[TEXT SECTION start]

Recruitment of older workers raises questions about the future of an already aging driver pool.
Dayton, Ohio-based owner-operator Monty Rhoades is thinking about retiring five years down the road – “if my wife will let me,” he says. That’ll put the 37-year trucking industry veteran at 65 years young, and though that might seem like a normal time to let loose of the wheel, it’s not unusual these days for healthy drivers to stick around in the industry much longer than that. If you can still pass the DOT physical and a carrier will hire you, chances are you’re free to keep on trucking.
A May 2005 study on the driver shortage conducted by research firm Global Insight and commissioned by the American Trucking Associations showed nearly 3 percent of the total driver population in the year 2000 to be above the age of 65. By 2004, according to the study, that percentage had risen to 3.7, and a full fifth of over-the-road drivers were 55 or older.
The industry-wide average driver age continues to increase at a greater rate than that of the overall workforce. Over eight years beginning in 1994, according to the Global Insight study, it rose by 2.7 years to 43.2, while the average age of the entire labor force rose only by 1.7 years. The Global Insight study estimates that, without significant recruiting and market adjustments, the current 20,000-or-so-driver shortage could rise to 111,000 by 2014 as the older workers retire.
At D & D Sexton, Inc., a refrigerated carrier based in Carthage, Mo., with a fleet of 130 tractors and a couple hundred trailers, the average driver age hovers around 50-55 years, says safety specialist and recruiter Darenda Rohrbach. But D & D Sexton doesn’t have to focus recruiting efforts on older drivers, says Rohrbach, because “they come to us. Right now it just seems to be a fact of life: the workforce is aging.”

[TEXT SECTION end]
[SOURCE EXCERPT start]

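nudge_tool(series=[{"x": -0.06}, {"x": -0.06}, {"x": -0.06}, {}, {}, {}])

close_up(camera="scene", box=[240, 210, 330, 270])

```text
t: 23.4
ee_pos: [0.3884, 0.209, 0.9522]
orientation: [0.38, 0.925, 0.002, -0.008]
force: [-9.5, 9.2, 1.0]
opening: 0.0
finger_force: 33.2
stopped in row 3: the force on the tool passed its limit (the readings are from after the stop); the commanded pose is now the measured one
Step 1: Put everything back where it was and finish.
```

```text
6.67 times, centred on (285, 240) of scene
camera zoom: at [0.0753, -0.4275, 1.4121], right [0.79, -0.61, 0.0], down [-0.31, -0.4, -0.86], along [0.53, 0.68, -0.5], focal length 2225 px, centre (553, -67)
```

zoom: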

[SOURCE EXCERPT end]

◆ BRIEF 1
Provide the original wording of the text section from "A May 2005 study" as far as "55 or older.".
◆ BRIEF 2
Add the next paragraphs of the text section.

◆ WRITTEN ANSWER 1
A May 2005 study on the driver shortage conducted by research firm Global Insight and commissioned by the American Trucking Associations showed nearly 3 percent of the total driver population in the year 2000 to be above the age of 65. By 2004, according to the study, that percentage had risen to 3.7, and a full fifth of over-the-road drivers were 55 or older.

◆ WRITTEN ANSWER 2
This partly reflects longstanding realities on the ground. People are living longer, and truck drivers on average have been a little older than the rest of the labor force for decades. But it’s also due in part to a shift in carriers’ recruiting strategies in response to the driver shortage, adding appealing to 50-plus-year-old potential drivers to the industry’s traditional recruitment M.O. of attracting lifelong drivers when they’re in their late 20s and early 30s after they’ve spent time in a host of unfulfilling jobs.
ATA and the Truckload Carriers Association (among other organizations outside the trucking industry) recently partnered with the national retirement-age-worker advocacy organization AARP in the Alliance for an Experienced Workforce, a coalition designed to keep older workers in jobs. Promoting trucking as a second or third career for mature workers is at the forefront of their efforts within the alliance, now attracting older potential drivers from other professions where they may have hit the wall in terms of pay or satisfaction.
Driving the dream
Maybe you’ve seen some of the ads already. “‘Before you retire, are you going to be able to eat lobster in Maine?'” says Harry Kowalchyk, summarizing one. Kowalchyk, president of the National Tractor Trailer School in Liverpool, N.Y., (with another branch in Buffalo) routinely gets calls from aspiring truckers asking about the business. Recently a woman approaching retirement age phoned in. Her husband was thinking of buying an RV, and, shrewdly, she didn’t think it was a good investment. Kowalchyk tells it this way:
“She says, ‘You know, I’ve been reading some of these trucking magazines and watching some of the commercials. Is it true what they say?’ And I said, ‘Well, I don’t know. What do they say?'”
The caller asked about the feasibility of becoming a husband-wife owner-operator team – they’d see the country while making money and working for themselves. The problem was that neither husband nor wife had any prior over-the-road experience.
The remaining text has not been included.